# Collected material

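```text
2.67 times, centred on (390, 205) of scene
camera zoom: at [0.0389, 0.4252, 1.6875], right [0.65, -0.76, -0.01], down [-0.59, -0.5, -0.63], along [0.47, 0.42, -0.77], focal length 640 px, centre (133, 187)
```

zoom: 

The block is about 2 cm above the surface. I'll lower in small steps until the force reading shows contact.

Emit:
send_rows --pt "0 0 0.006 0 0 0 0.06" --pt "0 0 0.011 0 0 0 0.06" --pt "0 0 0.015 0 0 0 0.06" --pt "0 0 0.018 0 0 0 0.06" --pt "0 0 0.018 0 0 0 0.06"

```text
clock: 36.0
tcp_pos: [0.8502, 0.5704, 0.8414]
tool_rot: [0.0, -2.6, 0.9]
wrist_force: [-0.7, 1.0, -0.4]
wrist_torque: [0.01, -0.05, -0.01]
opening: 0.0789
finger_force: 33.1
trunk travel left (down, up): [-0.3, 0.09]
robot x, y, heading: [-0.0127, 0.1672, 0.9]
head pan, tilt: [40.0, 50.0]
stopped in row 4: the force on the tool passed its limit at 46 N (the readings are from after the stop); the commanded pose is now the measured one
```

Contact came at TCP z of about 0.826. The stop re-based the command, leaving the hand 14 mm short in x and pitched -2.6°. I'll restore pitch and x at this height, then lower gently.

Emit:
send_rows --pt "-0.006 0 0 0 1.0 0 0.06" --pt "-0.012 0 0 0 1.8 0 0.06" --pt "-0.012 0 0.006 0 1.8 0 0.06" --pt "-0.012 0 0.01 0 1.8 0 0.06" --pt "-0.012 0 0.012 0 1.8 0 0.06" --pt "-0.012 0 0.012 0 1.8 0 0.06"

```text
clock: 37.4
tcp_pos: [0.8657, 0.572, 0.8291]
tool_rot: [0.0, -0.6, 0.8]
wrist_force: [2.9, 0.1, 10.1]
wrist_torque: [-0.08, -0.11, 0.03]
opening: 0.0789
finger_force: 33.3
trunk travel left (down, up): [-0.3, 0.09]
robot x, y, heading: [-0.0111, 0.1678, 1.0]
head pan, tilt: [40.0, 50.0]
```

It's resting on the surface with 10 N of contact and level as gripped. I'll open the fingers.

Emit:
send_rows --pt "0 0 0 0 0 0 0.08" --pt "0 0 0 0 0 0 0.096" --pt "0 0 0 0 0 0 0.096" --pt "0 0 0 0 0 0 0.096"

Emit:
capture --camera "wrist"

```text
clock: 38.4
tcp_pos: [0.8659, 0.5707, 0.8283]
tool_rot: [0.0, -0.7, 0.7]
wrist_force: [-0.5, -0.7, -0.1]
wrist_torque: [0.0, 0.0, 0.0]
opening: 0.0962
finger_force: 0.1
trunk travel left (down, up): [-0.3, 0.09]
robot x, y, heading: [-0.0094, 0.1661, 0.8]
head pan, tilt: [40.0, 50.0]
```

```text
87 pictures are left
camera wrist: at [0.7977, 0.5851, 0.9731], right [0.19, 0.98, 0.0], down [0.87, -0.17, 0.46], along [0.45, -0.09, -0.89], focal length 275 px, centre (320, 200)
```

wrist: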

# Page excerpt

Let’s talk about it. Are one or both of you putting off having children until conditions are right? What would need to change? Do you worry about the world into which they would be born? Do you know others who are having these feelings? I await your comments.

Where do babies fit in for millennials?

Last week we were talking about millennials, those folks born between approximately 1982 and 2000. They’re between 18 and 36 years old now. Many of these younger adults seem to be putting off marrying and having children, possibly forever. Being a couple generations older, I asked for younger readers to enlighten me. A couple did, but I need more input.

Here’s what I see. Our world has changed so much since I was young. The grandparents and great grandparents of today’s young adults married in their early 20s, if not younger. Statistics show the age of first marriage steadily creeping upward, averaging about 27 for women and 29 for men now. That’s an average. I know many who are well into their 30s and not even close to marriage.

Back in the day, the economy was so astonishingly different that a couple could afford to live on just one income. They could afford to buy a house and raise a family. The wives were free to focus on home and children. Hence the baby boom.

It’s not like that today. I wouldn’t want live in a world where a woman didn’t have the same rights as men to pursue an education and a career. But it takes years to finish school and get established in a career, years of paying off student loans and working far more than 40 hours a week. Where does having a baby fit in? It goes onto the back burner or off the stove altogether. Birth control, now readily available—you can buy condoms at the grocery store!—makes sure there are no oops babies.

Meanwhile, the cost of living has escalated to the point it takes at least two incomes to survive. In the major metropolitan areas where the jobs are, many young people may never be able to afford to buy a home. In the Bay Area, it costs almost a million dollars for a falling-down 1950s tract house, more for anything better. How can you raise children when you’re living in a cubbyhole of an apartment, maybe even sharing it with other millennials who can’t afford their own homes?

People do it, of course. Babies do come. My Facebook feed is full of baby pictures, but  those parents are mostly older, just barely managing to procreate before it’s too late. I suspect many of today’s millennials will “age out” before they have a chance to create a traditional family. Currently one in five American women reach menopause without becoming mothers. I wonder what the ratio will be in 20 years?

Please do comment. What do you see happening? What is it like for you?

 

Is childlessness the norm for millennials?

# Tasks to perform
#1 Quote the page excerpt word for word, starting at "Here’s what I" and ending with "close to marriage.".
#2 Continue the page excerpt from where it stops.

# Outputs for the tasks
#1
Here’s what I see. Our world has changed so much since I was young. The grandparents and great grandparents of today’s young adults married in their early 20s, if not younger. Statistics show the age of first marriage steadily creeping upward, averaging about 27 for women and 29 for men now. That’s an average. I know many who are well into their 30s and not even close to marriage.

#2
Dear readers:

In response to my request for ideas for the blog, I got this response from Crystal:

I would really like to see a post about childlessness being the defacto relationship situation for millennials. It says in the title in your blog “parenting is expected.” Well, for me and my experience, I would disagree with that statement. My family told me to wait to get married until 25, and I was expected to go to college and find a career path. I was asked at an early age, what do you want to be when you grow up? Not, how many children would you like to have?

When I got married my husband was still in school racking up an $80,000 student loan debt. He graduated and had every opportunity that he needed to have a career and have enough income to afford a comfortable lifestyle and be able to pay his student loans. Nevertheless, he used the student loans as an excuse to “wait” before having kids. I asked how long, and never got a straight answer. This is a huge topic in other blogs and forums I visit. Millennials can’t afford to have kids in many instances. They are waiting longer to have kids, or just not having them. Real estate debt, student loans, credit card debt, are putting stress on the family. And the kicker is this…no one seems to care. I was never asked about when I was going to have kids. My parents never pressured me to have kids. I even went to my friends who are the same age as me and tried to talk about it, and they were like it’s so hard to have kids, you know, but it’s OK for us to because we have relatives in town to help us. I was like wtf?

As I read Crystal’s comment, light bulbs lit up in my head. I am not a millennial, far from it. I grew up in the “Leave It to Beaver” era when all women were expected to become moms wearing aprons and baking cookies–or that was the illusion we were given to believe. Things have changed tremendously.

I had to look up the dates that define millennials. There are different definitions, but the most common is folks born between 1982 and 2002. They’re between 18 and 36 years old now. The older millennials are edging toward the end of their fertility.

I see exactly what Crystal is talking about in my friends’ children and the younger members of my family. They are marrying much later than we did and putting off having children for years if not forever. In the San Francisco Bay Area where I come from, nobody with an ordinary job can afford to buy a house. Rents are two or three times what I’m paying for my four-bedroom house in Oregon. Everything is ridiculously expensive. And student loans can dog a person forever. When you’re already struggling to get from one pay period to the next, how can anyone think about having children?

There is tremendous pressure for both men and women to get their education and establish their careers before starting their families, by which time it might be too late. Back in that different world where I grew up, the priorities were reversed for women. We were supposed to get married and have children. Whatever else we did was extra.

I’m not a millennial or even Gen-X. But I know that many of you readers do fall into those age groups. So let’s talk about it. Enlighten me. Where are you in the work-education-money-babies conundrum? What are the biggest challenges for your age group? Where do you see this heading?

I look forward to your comments.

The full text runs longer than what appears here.